Wherever "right" appears in a line, list that line.

:: Data segment ::

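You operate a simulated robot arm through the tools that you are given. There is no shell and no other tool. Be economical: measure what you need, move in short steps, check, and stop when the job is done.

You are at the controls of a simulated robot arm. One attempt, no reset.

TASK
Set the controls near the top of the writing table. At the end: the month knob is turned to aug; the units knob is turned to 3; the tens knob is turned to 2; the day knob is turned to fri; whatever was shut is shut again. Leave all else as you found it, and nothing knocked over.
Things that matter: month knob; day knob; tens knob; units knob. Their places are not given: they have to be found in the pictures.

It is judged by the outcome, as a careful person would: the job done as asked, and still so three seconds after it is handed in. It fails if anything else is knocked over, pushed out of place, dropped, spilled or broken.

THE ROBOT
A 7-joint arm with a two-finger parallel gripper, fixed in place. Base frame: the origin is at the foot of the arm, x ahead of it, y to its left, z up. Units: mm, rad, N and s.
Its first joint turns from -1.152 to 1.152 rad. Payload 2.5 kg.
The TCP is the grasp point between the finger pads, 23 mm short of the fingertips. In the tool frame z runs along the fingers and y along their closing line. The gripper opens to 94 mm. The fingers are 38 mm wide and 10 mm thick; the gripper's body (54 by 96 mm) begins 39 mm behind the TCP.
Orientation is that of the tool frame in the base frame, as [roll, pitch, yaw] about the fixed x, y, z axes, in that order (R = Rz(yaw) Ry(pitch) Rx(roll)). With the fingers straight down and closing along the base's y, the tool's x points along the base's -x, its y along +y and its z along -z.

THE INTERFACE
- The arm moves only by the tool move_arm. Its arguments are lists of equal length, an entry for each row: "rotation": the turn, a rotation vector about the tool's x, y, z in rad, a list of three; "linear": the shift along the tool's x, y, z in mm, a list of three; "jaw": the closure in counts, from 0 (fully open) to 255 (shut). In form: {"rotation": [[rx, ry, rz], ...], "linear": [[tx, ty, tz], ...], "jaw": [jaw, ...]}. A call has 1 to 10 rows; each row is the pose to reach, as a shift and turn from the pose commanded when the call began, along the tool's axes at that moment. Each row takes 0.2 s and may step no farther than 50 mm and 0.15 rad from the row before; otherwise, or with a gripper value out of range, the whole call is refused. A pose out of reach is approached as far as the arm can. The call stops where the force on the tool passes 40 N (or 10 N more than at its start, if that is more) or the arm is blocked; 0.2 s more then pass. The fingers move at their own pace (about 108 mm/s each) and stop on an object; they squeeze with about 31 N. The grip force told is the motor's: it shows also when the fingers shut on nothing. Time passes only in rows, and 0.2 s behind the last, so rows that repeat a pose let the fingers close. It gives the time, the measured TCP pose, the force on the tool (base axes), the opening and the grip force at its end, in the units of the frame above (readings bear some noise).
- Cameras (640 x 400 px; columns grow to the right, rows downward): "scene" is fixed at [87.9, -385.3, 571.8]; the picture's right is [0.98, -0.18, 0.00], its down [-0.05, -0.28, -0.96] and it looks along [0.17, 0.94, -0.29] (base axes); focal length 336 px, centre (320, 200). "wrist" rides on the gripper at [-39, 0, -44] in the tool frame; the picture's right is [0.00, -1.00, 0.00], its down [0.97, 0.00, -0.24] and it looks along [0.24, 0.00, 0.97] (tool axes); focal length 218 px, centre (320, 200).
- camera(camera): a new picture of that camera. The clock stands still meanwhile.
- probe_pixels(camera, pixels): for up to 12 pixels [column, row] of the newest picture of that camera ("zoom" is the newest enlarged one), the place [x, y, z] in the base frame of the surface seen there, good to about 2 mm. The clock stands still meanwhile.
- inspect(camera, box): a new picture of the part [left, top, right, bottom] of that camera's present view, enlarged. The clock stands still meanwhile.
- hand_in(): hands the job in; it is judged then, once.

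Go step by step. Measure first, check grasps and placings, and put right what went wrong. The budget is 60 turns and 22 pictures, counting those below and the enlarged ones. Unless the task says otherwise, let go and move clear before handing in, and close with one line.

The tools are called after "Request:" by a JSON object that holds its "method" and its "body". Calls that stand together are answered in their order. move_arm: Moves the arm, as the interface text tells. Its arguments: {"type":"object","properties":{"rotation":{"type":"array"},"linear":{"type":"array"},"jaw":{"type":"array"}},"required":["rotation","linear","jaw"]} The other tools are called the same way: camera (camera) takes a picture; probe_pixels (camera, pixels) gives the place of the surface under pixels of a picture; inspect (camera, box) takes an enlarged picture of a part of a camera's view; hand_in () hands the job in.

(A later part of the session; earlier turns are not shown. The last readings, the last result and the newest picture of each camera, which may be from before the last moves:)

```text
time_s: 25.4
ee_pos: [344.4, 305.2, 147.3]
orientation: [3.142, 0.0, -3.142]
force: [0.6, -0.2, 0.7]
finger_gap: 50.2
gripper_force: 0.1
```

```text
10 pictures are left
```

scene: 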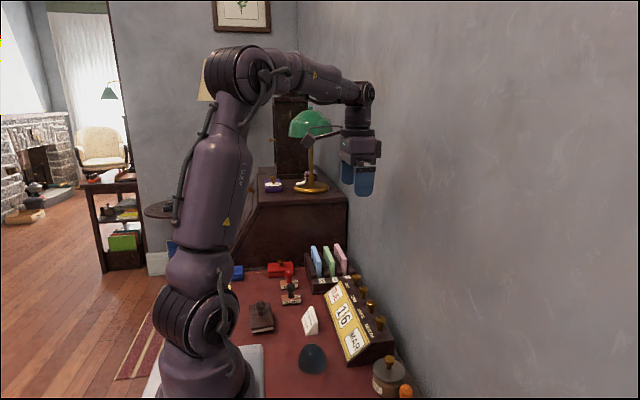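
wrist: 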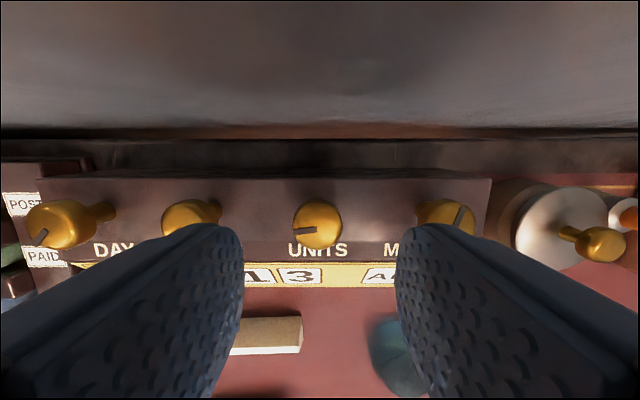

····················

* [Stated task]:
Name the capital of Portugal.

:::

* [Result of this exercise]:
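- Cameras (640 x 400 px; columns grow to the right, rows downward): "scene" is fixed at [87.9, -385.3, 571.8]; the picture's right is [0.98, -0.18, 0.00], its down [-0.05, -0.28, -0.96] and it looks along [0.17, 0.94, -0.29] (base axes); focal length 336 px, centre (320, 200). "wrist" rides on the gripper at [-39, 0, -44] in the tool frame; the picture's right is [0.00, -1.00, 0.00], its down [0.97, 0.00, -0.24] and it looks along [0.24, 0.00, 0.97] (tool axes); focal length 218 px, centre (320, 200).
- inspect(camera, box): a new picture of the part [left, top, right, bottom] of that camera's present view, enlarged. The clock stands still meanwhile.
Go step by step. Measure first, check grasps and placings, and put right what went wrong. The budget is 60 turns and 22 pictures, counting those below and the enlarged ones. Unless the task says otherwise, let go and move clear before handing in, and close with one line.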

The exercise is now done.